Energy, Environment, West Virginia Legislature

House Judiciary OKs Senate bill to allow DNR to lease underground pore spaces for carbon sequestration

MORGANTOWN – A Senate bill that would enable the state to make money from carbon sequestration projects under state lands cleared its first House hurdle on Monday, winning approval of the Judiciary Committee.

The committee approved a tweaked version of SB 162, which passed the Senate in just a few minutes last Thursday without any committee consideration.

The bill allows the Division of Natural Resources, with approval of the Commerce secretary, to lease state-owned pore spaces underlying state forests, natural and scenic areas, wildlife management areas and other lands under its jurisdiction for underground carbon sequestration.

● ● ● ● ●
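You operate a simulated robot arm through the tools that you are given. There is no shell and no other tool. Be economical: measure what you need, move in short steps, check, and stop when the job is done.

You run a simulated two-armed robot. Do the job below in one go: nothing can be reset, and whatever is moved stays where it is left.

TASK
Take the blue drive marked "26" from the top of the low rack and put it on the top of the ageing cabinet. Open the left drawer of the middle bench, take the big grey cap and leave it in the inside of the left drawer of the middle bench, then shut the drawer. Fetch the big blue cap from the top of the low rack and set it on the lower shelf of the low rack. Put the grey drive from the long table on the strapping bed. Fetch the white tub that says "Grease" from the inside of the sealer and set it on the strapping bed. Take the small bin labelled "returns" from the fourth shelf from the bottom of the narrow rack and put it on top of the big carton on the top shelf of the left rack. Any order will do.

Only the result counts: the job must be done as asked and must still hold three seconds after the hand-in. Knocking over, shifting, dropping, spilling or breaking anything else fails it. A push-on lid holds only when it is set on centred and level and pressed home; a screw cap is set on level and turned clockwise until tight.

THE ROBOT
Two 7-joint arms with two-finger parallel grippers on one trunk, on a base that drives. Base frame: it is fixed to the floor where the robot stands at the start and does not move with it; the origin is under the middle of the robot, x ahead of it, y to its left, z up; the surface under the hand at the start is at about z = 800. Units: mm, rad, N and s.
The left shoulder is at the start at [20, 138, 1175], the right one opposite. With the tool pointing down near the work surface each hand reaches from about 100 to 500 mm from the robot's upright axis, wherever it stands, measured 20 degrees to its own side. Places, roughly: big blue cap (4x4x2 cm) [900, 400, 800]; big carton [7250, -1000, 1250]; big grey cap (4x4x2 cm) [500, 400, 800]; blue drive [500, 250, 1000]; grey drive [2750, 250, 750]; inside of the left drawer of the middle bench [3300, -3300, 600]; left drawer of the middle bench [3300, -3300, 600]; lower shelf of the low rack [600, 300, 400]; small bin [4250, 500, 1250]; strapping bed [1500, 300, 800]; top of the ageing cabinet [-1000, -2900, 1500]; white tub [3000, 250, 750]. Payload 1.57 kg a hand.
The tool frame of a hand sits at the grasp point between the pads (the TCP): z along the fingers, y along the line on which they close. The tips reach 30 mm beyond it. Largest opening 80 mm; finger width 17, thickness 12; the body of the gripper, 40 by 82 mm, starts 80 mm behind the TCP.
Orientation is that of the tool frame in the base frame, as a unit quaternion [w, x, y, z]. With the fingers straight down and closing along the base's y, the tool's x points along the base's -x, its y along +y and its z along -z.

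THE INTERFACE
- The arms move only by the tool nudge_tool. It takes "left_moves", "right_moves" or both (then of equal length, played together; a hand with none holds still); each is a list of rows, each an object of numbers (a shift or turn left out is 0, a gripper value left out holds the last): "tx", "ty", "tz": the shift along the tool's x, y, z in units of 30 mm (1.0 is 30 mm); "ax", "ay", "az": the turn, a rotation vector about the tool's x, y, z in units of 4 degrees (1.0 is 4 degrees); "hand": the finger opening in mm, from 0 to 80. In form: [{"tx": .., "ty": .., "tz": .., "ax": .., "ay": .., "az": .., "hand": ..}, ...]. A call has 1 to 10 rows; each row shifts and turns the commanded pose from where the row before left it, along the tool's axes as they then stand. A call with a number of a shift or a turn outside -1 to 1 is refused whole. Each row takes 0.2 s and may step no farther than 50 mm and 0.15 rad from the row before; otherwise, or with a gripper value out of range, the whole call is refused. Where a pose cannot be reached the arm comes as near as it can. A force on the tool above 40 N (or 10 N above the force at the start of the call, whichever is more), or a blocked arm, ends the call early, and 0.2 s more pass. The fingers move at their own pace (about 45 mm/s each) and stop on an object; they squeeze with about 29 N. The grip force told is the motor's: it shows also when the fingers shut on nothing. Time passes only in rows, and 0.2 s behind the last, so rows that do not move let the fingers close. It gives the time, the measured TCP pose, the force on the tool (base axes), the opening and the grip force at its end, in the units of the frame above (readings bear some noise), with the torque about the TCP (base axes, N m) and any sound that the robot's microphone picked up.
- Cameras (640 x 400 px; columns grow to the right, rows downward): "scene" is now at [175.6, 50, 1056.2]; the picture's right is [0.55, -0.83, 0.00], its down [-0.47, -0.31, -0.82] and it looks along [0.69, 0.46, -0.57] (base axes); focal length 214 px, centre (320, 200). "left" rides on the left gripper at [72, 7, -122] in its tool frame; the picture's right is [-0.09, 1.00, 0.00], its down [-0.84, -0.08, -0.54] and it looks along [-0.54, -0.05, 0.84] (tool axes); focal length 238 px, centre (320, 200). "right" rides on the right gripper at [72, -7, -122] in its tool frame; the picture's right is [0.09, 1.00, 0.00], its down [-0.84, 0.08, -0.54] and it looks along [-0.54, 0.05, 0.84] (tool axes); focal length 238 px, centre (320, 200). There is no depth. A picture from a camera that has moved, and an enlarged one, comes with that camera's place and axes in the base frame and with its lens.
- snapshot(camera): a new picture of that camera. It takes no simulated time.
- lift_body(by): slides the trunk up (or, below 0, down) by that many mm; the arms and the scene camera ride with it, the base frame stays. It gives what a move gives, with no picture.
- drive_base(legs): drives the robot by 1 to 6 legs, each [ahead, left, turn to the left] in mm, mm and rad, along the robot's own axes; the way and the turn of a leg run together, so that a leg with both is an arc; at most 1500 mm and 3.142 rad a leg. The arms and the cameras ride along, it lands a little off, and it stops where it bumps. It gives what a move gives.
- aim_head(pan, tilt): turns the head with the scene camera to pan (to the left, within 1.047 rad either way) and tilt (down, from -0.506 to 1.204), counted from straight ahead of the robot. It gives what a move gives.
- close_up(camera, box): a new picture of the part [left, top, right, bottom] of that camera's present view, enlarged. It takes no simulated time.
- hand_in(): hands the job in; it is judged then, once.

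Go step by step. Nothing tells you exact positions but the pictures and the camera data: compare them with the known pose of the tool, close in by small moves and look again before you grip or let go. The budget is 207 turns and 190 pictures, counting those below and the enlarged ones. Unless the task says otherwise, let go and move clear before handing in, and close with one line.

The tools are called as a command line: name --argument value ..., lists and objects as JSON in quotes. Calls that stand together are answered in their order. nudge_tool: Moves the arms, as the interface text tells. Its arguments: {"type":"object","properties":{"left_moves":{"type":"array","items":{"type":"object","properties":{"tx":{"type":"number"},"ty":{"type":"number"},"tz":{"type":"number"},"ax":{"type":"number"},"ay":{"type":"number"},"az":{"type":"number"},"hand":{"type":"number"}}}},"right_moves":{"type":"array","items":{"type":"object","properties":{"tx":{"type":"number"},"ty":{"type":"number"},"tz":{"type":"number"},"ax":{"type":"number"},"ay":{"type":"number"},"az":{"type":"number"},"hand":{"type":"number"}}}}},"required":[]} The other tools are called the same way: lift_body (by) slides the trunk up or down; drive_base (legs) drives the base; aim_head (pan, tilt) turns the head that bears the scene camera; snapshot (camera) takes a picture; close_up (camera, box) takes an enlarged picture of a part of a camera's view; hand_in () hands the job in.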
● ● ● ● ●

It prohibits such leases under state parks.

The leases would be offered via sealed bids to the highest responsible bidder, with the proviso that DNR may reject all bids and re-advertise should the round of bidding prove unsatisfactory. It allows the secretaries of Commerce and Economic Development to jointly agree to bypass the bidding process and directly award a lease if it is a necessary component of an economic development project and would net a market value or greater royalty.

All proceeds would go to the DNR.

Commerce Secretary James Bailey told the committee that among the bill’s benefits will be revenue and economic development opportunities should the state be chosen to house one of four regional hydrogen hubs to be established by the U.S. Department of Energy. West Virginia has made the short list in this competition and is preparing a more detailed proposal.

But even if the state should not get a hub, he said, it paves the way for other future economic development projects.

Bailey said they believed that DNR lacked clear statutory authority to undertake the leases and this bill clarifies that. It follows last year’s passage of the Carbon Sequestration Act, which says that the rights to underground pore space lie with the surface owner – as opposed to mineral rights where ownership can be severed.

One of the Judiciary tweaks was to remove a mistaken reference in the original to DNR selling pore rather than just leasing spaces. Bailey said the Carbon Sequestration Act forbids severing surface rights from the pore space rights.

Asked how much money the state could make from these leases, Bailey said, “The market is still developing. It’s so early into that I couldn’t get to any kind of near-accurate projection.”

The committee also passed a companion bill, SB 161, which enables the DNR to sell, lease or otherwise dispose of property under its jurisdiction. It removes and updates some outdated code.

Both bills now head to the full House.